Die CDU-Fraktion – das will ich an der Stelle auch noch mal deutlich sagen – war nicht dagegen, Jugendliche zur Wahl zuzulassen, weil wir das nicht wollten, weil wir vielleicht Angst hatten – wie Sie es darstellen –, dass die Wahlbeteiligung hochgeht oder auch die Falschen gewählt werden.
Mitnichten – wir haben ständig darauf aufmerksam gemacht, dass Jugendliche mit einer Wahl Verantwortung für andere übernehmen. Das war auch ein Hauptargument, was Schüler bzw. Jugendliche vorgebracht haben, dass sie sich nicht in der Lage fühlen, für andere Verantwortung zu übernehmen – nicht für sich selbst, das ist geregelt, aber für andere. Wir haben natürlich auch auf die Volljährigkeit abgestellt, weil letztendlich damit erst die Rechte und Pflichten festgehalten werden und natürlich auch die Verpflichtung, entsprechend Verantwortung übernehmen zu können, um hinterher unter Umständen dafür zur Verantwortung gezogen zu werden.
An der Stelle möchte ich Ihnen deutlich sagen: Die CDU-Fraktion wird diesem Antrag nicht zustimmen. Auch die Absenkung, die Sie hier noch mal drin haben, das Landtagswahlalter auch auf 16 zu reduzieren, das haben Sie schon reingeschrieben, das geht nur, wenn die Verfassung in Thüringen geändert wird. Das wird Ihnen nicht gelingen, solange wir hier im Landtag sind, weil wir es ganz einfach ernst nehmen, was Jugendliche wollen, die letztendlich in erster Linie entscheiden sollen, ob sie sich wirklich reif genug fühlen, diesen Wahlakt durchzuführen und Verantwortung für andere zu übernehmen. Solange das nicht der Fall ist, sehen wir da auch keinen Handlungsbedarf. Was für uns vor allem ein wichtiger Punkt ist, ist die Volljährigkeit. Das wollte ich an der Stelle noch mal sagen. Und weil das gestern auch noch mal vom Innenminister so angesprochen wurde, dass die CDU das abgelehnt hat, weil wir das nicht wollten, dass Jugendliche zur Wahl gehen: Das ist mitnichten so.

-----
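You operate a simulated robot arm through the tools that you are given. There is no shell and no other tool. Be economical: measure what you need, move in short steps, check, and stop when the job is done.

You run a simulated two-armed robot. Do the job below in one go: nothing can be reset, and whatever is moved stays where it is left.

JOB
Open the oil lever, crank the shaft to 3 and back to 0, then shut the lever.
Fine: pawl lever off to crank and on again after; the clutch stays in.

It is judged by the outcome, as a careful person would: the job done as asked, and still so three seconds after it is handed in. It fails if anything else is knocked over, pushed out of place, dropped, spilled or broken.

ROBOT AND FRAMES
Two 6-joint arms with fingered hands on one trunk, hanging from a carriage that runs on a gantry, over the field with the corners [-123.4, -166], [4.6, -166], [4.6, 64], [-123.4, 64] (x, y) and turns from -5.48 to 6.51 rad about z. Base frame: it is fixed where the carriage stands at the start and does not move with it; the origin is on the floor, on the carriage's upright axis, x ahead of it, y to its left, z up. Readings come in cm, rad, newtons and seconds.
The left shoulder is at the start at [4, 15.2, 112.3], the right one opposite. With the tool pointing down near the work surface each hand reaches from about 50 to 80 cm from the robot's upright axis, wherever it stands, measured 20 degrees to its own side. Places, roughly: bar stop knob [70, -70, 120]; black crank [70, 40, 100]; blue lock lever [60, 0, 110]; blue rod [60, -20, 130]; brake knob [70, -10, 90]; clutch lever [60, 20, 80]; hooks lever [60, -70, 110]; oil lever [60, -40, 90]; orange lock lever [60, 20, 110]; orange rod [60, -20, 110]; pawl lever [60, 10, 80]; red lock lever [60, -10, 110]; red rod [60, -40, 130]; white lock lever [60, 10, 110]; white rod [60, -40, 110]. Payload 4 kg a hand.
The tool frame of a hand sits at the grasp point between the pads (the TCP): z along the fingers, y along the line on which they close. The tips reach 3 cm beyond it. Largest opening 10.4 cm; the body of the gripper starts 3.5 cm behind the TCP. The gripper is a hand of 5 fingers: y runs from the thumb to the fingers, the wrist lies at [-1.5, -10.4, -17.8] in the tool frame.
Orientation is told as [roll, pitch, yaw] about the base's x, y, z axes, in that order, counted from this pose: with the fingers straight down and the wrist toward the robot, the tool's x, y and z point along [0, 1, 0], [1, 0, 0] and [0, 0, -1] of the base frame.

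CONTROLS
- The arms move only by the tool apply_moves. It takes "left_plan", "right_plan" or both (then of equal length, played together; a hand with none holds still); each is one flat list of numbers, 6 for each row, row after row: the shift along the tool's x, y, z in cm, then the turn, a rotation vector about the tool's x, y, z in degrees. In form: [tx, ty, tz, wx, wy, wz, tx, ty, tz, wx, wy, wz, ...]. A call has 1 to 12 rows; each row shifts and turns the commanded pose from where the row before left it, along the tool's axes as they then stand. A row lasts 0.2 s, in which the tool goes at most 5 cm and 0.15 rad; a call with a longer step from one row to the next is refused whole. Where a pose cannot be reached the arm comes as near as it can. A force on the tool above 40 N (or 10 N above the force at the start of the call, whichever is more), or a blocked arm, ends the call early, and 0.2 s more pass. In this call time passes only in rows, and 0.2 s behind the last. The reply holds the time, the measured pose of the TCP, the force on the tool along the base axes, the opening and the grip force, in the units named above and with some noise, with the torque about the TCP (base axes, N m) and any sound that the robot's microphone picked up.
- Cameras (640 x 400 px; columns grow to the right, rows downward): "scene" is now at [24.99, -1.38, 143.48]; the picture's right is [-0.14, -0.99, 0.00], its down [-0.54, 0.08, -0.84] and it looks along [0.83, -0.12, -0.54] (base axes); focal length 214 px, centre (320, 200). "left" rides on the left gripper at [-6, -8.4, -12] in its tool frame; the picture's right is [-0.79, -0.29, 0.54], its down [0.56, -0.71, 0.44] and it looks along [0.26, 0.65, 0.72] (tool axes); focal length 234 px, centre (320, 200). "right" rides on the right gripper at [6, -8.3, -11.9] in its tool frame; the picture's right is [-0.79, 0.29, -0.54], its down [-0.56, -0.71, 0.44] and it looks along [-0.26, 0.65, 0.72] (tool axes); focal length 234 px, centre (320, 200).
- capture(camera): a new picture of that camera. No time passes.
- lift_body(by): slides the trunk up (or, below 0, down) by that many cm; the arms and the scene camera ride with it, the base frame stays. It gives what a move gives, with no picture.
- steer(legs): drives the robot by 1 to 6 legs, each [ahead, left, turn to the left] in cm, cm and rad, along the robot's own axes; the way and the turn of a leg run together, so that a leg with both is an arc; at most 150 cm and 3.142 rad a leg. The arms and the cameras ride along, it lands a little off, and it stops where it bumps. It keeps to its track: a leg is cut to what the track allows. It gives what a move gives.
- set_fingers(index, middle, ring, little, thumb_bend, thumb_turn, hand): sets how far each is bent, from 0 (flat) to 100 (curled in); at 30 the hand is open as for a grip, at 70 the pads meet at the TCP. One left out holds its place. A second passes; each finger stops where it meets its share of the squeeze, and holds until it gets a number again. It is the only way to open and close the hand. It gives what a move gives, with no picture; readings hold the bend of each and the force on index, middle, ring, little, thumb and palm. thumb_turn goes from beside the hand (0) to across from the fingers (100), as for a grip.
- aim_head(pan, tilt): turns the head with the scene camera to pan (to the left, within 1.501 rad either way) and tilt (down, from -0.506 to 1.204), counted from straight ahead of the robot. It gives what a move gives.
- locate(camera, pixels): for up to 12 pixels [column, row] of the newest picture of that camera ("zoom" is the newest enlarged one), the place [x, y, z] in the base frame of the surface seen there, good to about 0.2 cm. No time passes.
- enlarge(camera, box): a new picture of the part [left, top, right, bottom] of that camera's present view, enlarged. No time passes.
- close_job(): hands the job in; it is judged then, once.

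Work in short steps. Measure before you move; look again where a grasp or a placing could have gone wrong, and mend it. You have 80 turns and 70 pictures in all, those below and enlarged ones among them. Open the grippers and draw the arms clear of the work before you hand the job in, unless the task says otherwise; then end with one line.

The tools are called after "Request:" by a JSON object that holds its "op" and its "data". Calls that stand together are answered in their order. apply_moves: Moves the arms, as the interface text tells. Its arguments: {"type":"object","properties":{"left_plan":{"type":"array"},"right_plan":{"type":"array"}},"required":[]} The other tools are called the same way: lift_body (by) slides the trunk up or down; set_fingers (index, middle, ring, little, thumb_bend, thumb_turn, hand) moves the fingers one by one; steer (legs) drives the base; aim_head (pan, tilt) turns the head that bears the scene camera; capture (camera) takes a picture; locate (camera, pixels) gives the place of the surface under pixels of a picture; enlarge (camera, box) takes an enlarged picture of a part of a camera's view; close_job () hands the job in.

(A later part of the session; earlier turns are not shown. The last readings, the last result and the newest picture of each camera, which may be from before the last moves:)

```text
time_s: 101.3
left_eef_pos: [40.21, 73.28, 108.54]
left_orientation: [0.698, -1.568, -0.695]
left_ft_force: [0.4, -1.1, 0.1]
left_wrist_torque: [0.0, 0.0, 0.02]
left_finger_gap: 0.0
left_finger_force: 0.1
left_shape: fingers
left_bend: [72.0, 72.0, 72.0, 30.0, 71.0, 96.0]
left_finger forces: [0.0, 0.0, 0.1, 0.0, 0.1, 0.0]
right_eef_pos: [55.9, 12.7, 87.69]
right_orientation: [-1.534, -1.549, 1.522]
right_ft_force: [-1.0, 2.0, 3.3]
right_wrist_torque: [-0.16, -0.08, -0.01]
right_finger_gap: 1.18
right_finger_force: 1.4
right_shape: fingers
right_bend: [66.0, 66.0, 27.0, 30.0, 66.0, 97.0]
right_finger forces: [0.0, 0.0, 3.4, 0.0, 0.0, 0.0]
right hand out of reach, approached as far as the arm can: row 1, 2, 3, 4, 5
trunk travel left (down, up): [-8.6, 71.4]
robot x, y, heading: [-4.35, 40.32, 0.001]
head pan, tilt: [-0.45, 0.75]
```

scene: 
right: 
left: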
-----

Wir haben das sehr intensiv begründet. Und wenn Sie dieser Begründung nicht folgen wollen, ist das Ihr gutes Recht, aber die Studien an der Stelle, liebe Kolleginnen und Kollegen, geben uns nun mal recht. Das muss man einfach akzeptieren. Wir haben das getan, den Willen der Jugendlichen akzeptiert.
(Zwischenruf Abg. Dr. Scheringer-Wright, DIE LINKE: Ja, Sie beeinflussen die Jugend- lichen auch so!)
Meine sehr geehrten Damen und Herren, sehr geehrter Herr Präsident! Meine Kollegin Frau Marx hat mich gerade noch mal darauf hingewiesen, dass zu viel lachen auch vorzeitige Wehen verursachen kann. Ich bin relativ froh, dass wir das jetzt gerade noch vermeiden können. Ich hätte diesen Redebeitrag nicht mehr halten können.